Marguerite Duras cria armadilhas em torno da personagem de 15 anos e meio, que atravessa o Rio Mekong numa balsa. Ora escreve como se fosse a própria adolescente que estuda num pensionato de Saigon, ora se distancia como se não suportasse os dramas que revela e prefere escrever na terceira pessoa. A menina que usa um vestido gasto de seda natural, sapatos de salto alto em lamê dourado e um chapéu masculino com abas retas e lisas também não possui nome. Pode ser a pequena prostituta branca do posto de Sadec; a menina; a pobre menina; ou a menina com chapéu de feltro. Mas o nome de batismo nunca será revelado, como se ela não tivesse um pai.

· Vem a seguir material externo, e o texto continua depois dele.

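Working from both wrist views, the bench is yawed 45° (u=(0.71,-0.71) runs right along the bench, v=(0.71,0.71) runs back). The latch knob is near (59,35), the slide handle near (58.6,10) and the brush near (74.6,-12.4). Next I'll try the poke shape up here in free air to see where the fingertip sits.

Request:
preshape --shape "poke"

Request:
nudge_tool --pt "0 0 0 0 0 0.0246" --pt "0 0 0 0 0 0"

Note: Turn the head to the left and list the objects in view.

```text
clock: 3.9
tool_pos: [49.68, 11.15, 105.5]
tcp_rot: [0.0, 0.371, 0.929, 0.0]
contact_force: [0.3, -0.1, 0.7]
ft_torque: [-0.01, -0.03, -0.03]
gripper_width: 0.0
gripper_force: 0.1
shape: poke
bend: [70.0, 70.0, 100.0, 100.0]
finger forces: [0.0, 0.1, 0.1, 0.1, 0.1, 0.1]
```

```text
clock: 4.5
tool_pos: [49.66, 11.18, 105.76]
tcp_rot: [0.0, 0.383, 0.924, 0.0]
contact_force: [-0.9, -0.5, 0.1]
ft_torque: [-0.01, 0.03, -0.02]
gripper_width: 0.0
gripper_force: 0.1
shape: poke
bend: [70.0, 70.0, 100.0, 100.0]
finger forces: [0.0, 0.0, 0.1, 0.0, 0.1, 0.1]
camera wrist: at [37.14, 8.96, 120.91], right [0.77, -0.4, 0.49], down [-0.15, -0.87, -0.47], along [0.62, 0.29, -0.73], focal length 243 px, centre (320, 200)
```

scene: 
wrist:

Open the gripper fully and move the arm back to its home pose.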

A pequena prostituta branca do posto de Sadec possui um amante chinês a quem ela jura não amar. Possui uma mãe, referida como a diretora da escola feminina de Sadec, ou essa mulher de uma certa fotografia, ou ela, ou minha mãe meu amor. Também possui dois irmãos: o irmão mais velho, por quem nutre sentimentos desencontrados; e o irmão mais novo, que por um lapso da escritora é chamado de nosso pequeno Paulo, uma referência ao nome próprio que nenhum outro personagem da trama merece. É como se a autora quisesse presenteá-lo com a distinção do nome, por conta do acúmulo de amor que sentia por ele, tão grande que a fez desejar a morte quando o perdeu precocemente.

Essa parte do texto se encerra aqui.